Hermann Scheer hielt wenig bis nichts von internationalen Klimakonferenzen und -vereinbarungen, deren Grundmuster war „Global reden, lokal aufschieben.“ Die Absurdität des Konsens-Ansatzes der Klimaverhandlungen („nur wenn alle anderen auch“) als Mechanismus einer vermeintlichen Lastenverteilung hat er immer wieder klar beschrieben. Warum sollte jemand versuchen, im gigantischen Zukunftsmarkt Erneuerbare Energien nicht ganz vorne mit dabei zu sein, hat Scheer gefragt. Und genau darauf hat ein Land wie China in den letzten Jahren gesetzt, während eine korrumpierte Politik in Deutschland und Europa den Bürgern das Diktat atomar-fossiler Energie- und Mobilitätskonzerne aufgezwungen hat - zum Schaden von allen.

Für mich war die "Solare Weltwirtschaft" von Hermann Scheer die "Bibel der Erneuerbaren". Inzwischen würde ich sagen: Die "Solare Weltwirtschaft" war das Alte Testament, die "Saubere Revolution 2030" ist das Neue. Das ist natürlich nur ein Scherz, aber mit einem wahren Kern.

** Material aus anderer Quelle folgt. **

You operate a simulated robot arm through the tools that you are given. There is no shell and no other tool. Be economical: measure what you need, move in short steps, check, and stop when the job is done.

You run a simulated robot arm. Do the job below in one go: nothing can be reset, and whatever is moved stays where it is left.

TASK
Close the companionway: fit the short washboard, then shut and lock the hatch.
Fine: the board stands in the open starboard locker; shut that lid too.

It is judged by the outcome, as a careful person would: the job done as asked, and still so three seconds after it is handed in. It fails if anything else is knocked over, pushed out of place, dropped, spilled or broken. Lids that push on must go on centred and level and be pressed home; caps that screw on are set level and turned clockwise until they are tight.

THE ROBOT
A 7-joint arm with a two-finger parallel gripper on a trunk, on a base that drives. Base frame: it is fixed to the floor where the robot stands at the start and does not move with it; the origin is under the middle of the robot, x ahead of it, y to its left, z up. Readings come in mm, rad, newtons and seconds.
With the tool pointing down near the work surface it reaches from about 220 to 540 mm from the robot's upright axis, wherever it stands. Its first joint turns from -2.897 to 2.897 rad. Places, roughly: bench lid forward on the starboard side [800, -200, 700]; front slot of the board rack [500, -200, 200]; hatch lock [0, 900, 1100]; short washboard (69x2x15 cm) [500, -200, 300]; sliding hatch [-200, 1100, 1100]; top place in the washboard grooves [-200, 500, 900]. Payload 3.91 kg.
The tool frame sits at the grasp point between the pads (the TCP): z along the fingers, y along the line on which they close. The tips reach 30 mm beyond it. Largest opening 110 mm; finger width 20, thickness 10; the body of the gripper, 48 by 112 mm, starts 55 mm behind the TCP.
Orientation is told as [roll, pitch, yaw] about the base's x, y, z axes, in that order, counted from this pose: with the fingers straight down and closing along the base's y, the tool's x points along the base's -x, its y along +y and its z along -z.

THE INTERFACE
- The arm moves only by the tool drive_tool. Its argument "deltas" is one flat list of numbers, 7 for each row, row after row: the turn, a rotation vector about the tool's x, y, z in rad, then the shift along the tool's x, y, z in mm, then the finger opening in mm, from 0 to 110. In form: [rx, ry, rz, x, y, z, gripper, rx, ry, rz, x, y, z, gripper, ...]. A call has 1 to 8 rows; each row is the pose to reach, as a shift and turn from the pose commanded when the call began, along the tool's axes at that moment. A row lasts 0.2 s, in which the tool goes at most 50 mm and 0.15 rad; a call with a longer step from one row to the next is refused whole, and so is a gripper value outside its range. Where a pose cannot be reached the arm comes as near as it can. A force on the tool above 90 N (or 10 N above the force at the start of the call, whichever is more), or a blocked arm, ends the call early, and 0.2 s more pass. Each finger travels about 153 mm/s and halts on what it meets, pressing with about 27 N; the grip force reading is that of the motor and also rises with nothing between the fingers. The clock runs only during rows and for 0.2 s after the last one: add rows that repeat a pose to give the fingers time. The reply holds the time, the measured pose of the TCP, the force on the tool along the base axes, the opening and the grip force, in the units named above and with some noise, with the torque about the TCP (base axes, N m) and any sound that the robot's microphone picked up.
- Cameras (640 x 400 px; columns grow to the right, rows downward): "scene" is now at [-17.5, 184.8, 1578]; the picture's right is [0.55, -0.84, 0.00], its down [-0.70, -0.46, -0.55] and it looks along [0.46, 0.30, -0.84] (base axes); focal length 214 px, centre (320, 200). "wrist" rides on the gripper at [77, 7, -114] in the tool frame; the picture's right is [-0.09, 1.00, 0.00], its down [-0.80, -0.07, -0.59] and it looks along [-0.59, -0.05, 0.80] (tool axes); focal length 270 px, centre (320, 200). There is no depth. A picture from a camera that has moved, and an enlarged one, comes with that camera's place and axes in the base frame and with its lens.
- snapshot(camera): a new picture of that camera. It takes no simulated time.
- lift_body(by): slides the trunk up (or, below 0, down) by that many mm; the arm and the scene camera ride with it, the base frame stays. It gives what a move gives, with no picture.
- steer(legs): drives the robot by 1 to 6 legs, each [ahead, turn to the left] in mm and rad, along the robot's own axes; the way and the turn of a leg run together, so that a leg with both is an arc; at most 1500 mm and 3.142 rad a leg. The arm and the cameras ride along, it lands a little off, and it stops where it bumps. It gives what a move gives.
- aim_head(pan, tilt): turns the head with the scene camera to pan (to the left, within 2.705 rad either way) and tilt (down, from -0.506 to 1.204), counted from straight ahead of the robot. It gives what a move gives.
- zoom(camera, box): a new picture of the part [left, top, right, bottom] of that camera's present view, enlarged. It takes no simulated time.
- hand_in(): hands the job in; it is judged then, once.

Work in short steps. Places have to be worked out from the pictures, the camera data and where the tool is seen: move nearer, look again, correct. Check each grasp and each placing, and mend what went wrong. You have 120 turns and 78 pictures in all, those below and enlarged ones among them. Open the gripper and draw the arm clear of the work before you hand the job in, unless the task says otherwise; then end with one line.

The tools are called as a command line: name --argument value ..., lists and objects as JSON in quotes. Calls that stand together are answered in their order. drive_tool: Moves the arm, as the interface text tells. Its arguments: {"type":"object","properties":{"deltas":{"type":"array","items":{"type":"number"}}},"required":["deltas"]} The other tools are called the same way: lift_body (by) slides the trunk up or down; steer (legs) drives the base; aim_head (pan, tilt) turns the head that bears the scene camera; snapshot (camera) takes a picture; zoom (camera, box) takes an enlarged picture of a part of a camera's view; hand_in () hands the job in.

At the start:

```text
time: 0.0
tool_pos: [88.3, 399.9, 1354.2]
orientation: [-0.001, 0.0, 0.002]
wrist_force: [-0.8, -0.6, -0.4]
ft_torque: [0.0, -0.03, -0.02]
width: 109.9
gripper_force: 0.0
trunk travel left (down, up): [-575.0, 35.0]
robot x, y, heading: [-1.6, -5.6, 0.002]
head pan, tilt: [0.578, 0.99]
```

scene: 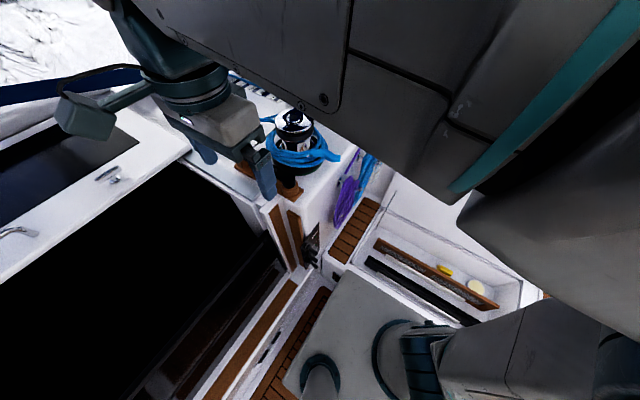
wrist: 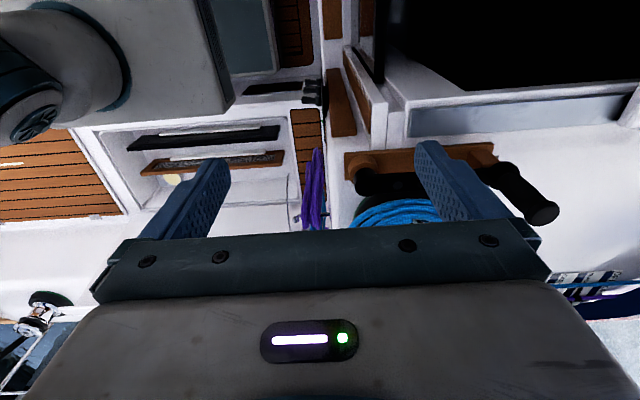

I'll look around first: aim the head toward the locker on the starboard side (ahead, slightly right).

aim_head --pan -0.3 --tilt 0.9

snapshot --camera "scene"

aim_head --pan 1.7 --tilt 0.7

Auch wenn Tony Seba das nicht explizit tut: Konzeptionell knüpft er in vieler Hinsicht an Hermann Scheer an. Das EEG war dazu da, die Kostendegression der Techniken zur Nutzung der Erneuerbaren Energien über die Stimulation von Massenproduktion zu beschleunigen. Viele Länder haben in der Folge das EEG oder vergleichbare Gesetze in Kraft gesetzt. Heute sind die Techniken so günstig geworden, dass es an vielen Stellen vor allem darum geht, den Staat davon abzuhalten, mit Gesetzen, Verordnungen, Normierungen etc. die Nutzung der Erneuerbaren Energien wieder künstlich zu verteuern und ihre Nutzung mit bürokratischen Hemmnissen zu erschweren. Tony Seba beschreibt in der "Sauberen Revolution 2030" das Thema der "Regulatorischen Vereinnahmung" von Politik, Verwaltungen und Regulierungsbehörden durch Konzerne für ihre privatwirtschaftlichen Interessen zu Lasten der Allgemeinheit ausführlich. Und er ist der Ansicht, dass sie sich am Besten raushalten sollten.

Das Grundprinzip staatlicher Eingriffe wäre eigentlich sehr einfach: Atomare und fossile Energien müssen mit allen Kosten, die sie verursachen, belastet werden. Alle Hindernisse für die autonome Energie- und Mobilitätsversorgung müssen beseitigt werden! Oder allgemeiner ausgedrückt: Alles, was Schaden anrichtet, muss teurer und komplizierter gemacht oder sogar verboten werden. Alles, was gut ist, muss billiger und einfacher gemacht werden. Das ist das, was sein sollte.
Das Gegenteil ist in der Regel der Fall. Die Kräfteverhältnisse sind einfach ungleich verteilt. Die Lobbybüros in Berlin und Brüssel, die Millionen kosten, werden eben nicht von denjenigen betrieben, die an der Basis die Energiewende vorantreiben, sondern von großen Konzernen. Wir leben in einer Lobbykratie.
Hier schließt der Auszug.